>> Begin Selected excerpt

Sunday, June 27, 2010

cutout, queen rearing and bottled mead


I started and finished another cutout today. It was in a second story bedroom. I removed the wall and got the bees out. Never found a queen. The comb is small cell and not larger sizes. I then crawled on the roof and we cut into the soffit/box overhang and made sure there were no other bees in there. Just mouse damage.



Yesterday I also bottled the Ancient Orange mead and the Strawberry Chocolate Vanilla mead. Talk about good stuff!!!!!!!!!!
 


This is a combo of both..... I call it sunset mead. Very complex taste and VERY good.

Thursday, June 17, 2010

Queen pics and ant/roach/earwig

I have had an ant, cockroach and earwig problem in this hive. I have taken 2 turkey roasting pans and filled them with canola oil to stop them from crawling up the stand.

I have created 2 new nucs, one in a nuc and one in a hive body. I will be testing 2 Instrumentaly Inseminated queens in these to see if we did a good job on them.

We will be doing II on friday or sunday and these bees will have been queenless for 24-72 hours... I will have to destroy any queen cells I find when I cage introduce the new queens.

>> End Selected excerpt
>> Begin Supplied information

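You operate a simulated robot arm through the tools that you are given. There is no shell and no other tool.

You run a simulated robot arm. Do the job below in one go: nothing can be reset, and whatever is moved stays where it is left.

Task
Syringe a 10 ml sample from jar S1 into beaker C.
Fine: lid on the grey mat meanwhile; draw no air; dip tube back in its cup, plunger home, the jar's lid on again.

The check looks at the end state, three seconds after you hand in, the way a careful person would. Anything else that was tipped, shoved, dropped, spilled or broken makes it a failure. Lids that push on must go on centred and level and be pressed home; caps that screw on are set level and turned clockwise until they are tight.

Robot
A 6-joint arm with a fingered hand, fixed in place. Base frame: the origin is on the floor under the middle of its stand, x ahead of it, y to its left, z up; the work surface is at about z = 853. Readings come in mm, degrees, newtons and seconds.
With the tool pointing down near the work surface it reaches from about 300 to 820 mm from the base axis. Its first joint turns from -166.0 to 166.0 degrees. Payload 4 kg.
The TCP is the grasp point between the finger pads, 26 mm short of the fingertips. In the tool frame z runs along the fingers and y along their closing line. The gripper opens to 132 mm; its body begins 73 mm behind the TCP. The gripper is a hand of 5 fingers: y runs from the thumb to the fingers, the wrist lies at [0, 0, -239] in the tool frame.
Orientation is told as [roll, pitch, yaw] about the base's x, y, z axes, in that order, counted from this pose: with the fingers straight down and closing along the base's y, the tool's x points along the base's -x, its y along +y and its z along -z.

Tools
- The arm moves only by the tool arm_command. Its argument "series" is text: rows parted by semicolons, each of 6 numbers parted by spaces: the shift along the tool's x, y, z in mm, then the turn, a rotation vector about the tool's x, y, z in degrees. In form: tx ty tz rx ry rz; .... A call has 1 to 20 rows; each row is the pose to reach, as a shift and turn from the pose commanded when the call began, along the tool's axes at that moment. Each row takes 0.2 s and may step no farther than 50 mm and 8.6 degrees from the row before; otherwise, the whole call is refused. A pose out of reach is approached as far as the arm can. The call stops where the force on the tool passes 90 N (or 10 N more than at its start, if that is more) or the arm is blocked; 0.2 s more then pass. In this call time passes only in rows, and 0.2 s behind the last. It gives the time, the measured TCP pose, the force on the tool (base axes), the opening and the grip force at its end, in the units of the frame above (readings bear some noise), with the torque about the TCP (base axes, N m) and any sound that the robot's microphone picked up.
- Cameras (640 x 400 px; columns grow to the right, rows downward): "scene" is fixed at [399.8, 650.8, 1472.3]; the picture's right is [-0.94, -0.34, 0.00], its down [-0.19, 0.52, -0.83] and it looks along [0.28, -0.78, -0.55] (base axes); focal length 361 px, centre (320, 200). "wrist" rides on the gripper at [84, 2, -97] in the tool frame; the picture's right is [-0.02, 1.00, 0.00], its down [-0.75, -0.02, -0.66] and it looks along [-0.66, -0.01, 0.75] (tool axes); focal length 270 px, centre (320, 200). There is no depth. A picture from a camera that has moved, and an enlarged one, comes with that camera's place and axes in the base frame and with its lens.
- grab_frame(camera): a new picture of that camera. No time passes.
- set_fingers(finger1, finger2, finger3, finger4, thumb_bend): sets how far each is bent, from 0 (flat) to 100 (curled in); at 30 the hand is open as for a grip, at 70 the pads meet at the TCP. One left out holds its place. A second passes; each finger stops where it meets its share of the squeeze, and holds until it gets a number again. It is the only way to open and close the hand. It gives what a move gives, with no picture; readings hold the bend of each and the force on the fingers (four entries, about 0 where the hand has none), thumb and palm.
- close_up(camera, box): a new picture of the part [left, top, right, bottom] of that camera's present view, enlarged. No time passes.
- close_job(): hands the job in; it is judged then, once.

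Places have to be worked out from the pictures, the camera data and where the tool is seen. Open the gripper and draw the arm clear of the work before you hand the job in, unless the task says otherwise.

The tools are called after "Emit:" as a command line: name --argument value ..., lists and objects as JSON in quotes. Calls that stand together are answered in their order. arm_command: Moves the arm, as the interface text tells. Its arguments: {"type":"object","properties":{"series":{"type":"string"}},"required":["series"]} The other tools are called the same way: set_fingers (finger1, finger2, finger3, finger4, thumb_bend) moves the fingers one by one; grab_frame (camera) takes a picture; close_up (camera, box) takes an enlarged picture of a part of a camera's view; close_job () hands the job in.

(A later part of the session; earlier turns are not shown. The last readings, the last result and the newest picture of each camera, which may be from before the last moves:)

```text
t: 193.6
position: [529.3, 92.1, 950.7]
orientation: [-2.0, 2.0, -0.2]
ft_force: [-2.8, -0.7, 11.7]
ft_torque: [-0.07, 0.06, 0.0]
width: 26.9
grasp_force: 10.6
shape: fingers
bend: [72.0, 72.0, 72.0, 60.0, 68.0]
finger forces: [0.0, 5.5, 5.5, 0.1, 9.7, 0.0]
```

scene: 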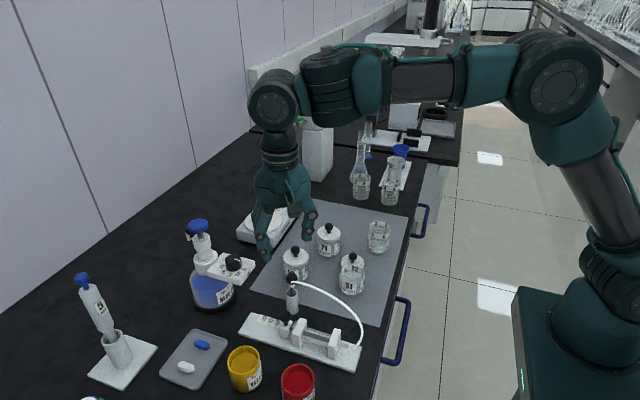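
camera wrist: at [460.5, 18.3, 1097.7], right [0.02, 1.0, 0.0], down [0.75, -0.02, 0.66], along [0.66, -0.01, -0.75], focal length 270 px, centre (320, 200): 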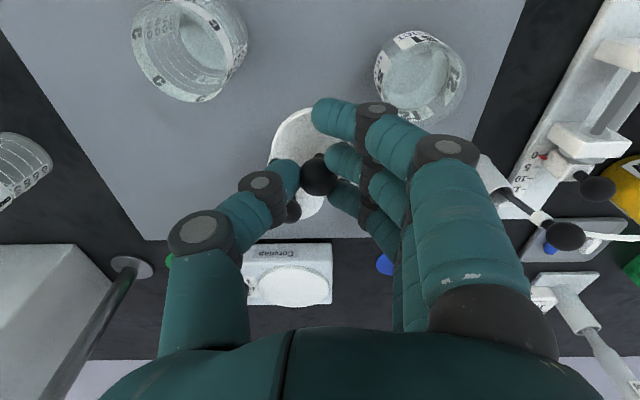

>> End Supplied information

• Tasks for this exercise:
**A)** Transcribe the selected excerpt beginning at "Sunday, June 27, 2010". Stop after "about good stuff!!!!!!!!!!".
**B)** Your answer continues the selected excerpt from its final sentence.

• The answers:
**A)**
Sunday, June 27, 2010

cutout, queen rearing and bottled mead


I started and finished another cutout today. It was in a second story bedroom. I removed the wall and got the bees out. Never found a queen. The comb is small cell and not larger sizes. I then crawled on the roof and we cut into the soffit/box overhang and made sure there were no other bees in there. Just mouse damage.



Yesterday I also bottled the Ancient Orange mead and the Strawberry Chocolate Vanilla mead. Talk about good stuff!!!!!!!!!!

**B)**
While pulling frames, I was able to take a picture of 2 queens. Hive 3 which is a carni who is putting out mean daughters and will be pinched very soon (see if you can find her in the next pic):

And I was able to get a good one of the Kona queen from Hawaii:

Tuesday, June 15, 2010

nuce to hive move, and queen pics

I decided that the nuc had enough time being in a nuc now there was a queen in it.



The brood pattern in the following pic is from my Kona Hawiian queen. I gave them a booster of brood. I would say that is a good pattern, wouldn't you?





Sunday, June 13, 2010

wax processing


I have gotten around to cleaning up the junk wax and processing it to clean it up. I washed it in warm water in pantyhose to catch the big chunks. I then put it under a heat lamp in my solar wax melter, as we have not had a full day without rain.


I took that wax that ran off and gave it a hot water boiler bath to get it to melt. All of the trash either floats or sinks. I can skim off the top and scrape off the bottom to get rid of the junk.


All I have left now is to scrape the bottom trash off the block and melt it one more time.

Friday, June 11, 2010

Working and a wild swarm appears!


I was inspecting my far hive at my house and I started closeing everything up. I noticed a lot of bees buzzing around near me. I went back to the porch and looked back and saw the swarm landing on the cinderblock temporary hive stand.

I initially freeked out and though that I had dropped my queen while working with her, but I remembered that I put the only frame I removed in front of the hive, not behind it.

I threw them the best I could with my bee-vac into the nuc I had been trying to get to raise a queen. What a dumb idea. They all immediatly started fighting. I sugarwater sprayed all of them and shook every frame infront of the hive. I also smoked really well....

Don't ask me why I added them to the queenless nuc... I didn't think about the cardboard nuc I had squirreled away in the garage.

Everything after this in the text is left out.